Southeast Alaskans might not think day to day about the economic value of the Tongass National Forest – our backyard, where we hunt, fish, guide and recreate. But over a million people travel from all across the country and the world to explore the Tongass every year and while here they spend a lot of money. So what is the value of the Tongass National Forest to the visitor industry? My organization, Alaska Wilderness League, contracted the McDowell Group to find out.
According to the study, the visitor industry adds nearly $1 billion to the Southeast Alaska economy annually and provides about 20 percent of all employment. Although putting an exact dollar amount on it isn’t possible, data from the McDowell Group shows that the Tongass National Forest in its natural state has obvious value to the visitor industry. Out of 25 tourism activities for Southeast Alaska measured in the report, the majority involve experiencing outdoor activities: wildlife viewing, hiking and nature walks, flightseeing, fishing and more.
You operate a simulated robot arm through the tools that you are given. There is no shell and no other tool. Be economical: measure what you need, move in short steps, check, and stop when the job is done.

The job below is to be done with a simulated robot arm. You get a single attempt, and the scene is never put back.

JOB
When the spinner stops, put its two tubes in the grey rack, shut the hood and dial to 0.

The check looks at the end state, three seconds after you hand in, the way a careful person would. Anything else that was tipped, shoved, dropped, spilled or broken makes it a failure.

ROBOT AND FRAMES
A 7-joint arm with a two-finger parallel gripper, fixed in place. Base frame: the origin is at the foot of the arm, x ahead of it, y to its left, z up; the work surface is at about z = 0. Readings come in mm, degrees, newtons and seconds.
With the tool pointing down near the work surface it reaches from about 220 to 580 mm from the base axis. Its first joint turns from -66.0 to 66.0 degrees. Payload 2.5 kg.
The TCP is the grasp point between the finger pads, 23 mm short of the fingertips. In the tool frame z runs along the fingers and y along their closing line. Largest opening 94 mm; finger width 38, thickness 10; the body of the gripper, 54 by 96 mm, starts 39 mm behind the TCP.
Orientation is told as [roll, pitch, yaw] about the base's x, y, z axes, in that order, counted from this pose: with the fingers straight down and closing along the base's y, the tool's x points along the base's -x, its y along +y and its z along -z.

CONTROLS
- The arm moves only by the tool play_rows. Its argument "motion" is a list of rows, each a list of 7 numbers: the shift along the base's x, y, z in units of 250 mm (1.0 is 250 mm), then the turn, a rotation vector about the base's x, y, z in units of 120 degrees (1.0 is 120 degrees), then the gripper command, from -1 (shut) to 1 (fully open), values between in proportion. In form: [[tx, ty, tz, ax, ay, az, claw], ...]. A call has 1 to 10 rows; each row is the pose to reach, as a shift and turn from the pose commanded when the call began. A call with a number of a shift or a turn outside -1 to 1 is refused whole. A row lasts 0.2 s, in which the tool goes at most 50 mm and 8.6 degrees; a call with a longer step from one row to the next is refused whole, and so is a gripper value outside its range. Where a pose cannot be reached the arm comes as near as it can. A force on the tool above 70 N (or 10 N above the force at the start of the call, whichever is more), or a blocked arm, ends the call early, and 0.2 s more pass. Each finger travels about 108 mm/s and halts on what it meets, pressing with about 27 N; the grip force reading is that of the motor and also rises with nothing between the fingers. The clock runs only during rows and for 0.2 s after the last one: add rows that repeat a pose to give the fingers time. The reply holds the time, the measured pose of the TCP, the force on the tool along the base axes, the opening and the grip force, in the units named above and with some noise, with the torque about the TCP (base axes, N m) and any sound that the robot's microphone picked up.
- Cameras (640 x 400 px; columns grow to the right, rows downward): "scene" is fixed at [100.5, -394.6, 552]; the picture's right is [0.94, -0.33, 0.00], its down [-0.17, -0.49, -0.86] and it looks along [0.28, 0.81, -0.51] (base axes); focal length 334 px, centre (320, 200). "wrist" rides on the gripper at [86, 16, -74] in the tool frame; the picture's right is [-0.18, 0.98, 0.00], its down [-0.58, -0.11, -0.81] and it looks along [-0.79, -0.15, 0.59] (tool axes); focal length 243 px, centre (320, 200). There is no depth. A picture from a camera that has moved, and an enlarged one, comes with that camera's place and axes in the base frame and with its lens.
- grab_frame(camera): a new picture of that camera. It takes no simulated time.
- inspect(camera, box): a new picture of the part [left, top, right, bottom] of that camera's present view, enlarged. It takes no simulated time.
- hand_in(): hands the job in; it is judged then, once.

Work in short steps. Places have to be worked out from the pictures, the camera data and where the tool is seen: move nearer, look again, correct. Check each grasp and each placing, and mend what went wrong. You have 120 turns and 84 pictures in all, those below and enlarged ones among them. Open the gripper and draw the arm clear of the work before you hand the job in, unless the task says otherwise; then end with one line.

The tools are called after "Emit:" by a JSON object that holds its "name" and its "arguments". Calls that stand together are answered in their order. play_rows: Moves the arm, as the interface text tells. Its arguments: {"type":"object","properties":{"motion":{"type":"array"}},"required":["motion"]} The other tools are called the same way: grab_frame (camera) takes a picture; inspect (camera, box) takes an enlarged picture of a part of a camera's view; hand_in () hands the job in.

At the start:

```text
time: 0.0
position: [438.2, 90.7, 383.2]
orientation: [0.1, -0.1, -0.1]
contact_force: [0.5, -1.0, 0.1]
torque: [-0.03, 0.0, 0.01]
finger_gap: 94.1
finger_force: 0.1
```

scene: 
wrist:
The takeaway message for me is that areas of the Tongass that are most important to the visitor industry, as well as locals, deserve to be left in their natural state, not only for their intrinsic value, but for the dollars and cents that they generate for Southeast Alaskans.
We have an opportunity to manage the Tongass in a way that will help grow forest-dependent jobs for the future, jobs in industries such as tourism, fishing and timber. To date, we have over 100 guides and outfitters that support the sustainable management of the forest on www.TourTheTongass.org. From my discussions with guides and outfitters, sustainable management of the Tongass makes good business sense.
The U.S. Forest Service has initiated what is known as the Transition Plan. The intent is to help support and grow jobs in Southeast Alaska, with the visitor industry being one of its many areas of focus. The transition plan will take time to fine tune and implement, but it’s a great step in the right direction to grow Southeast Alaska’s economy by managing the Tongass National Forest in a way that recognizes the value of the forest to its many user groups. It’s my hope that implementing the Transition Plan will become a priority for the U.S. Forest Service here in Southeast.
• Morehouse is the Southeast Alaska Outreach Coordinator for the Alaska Wilderness League.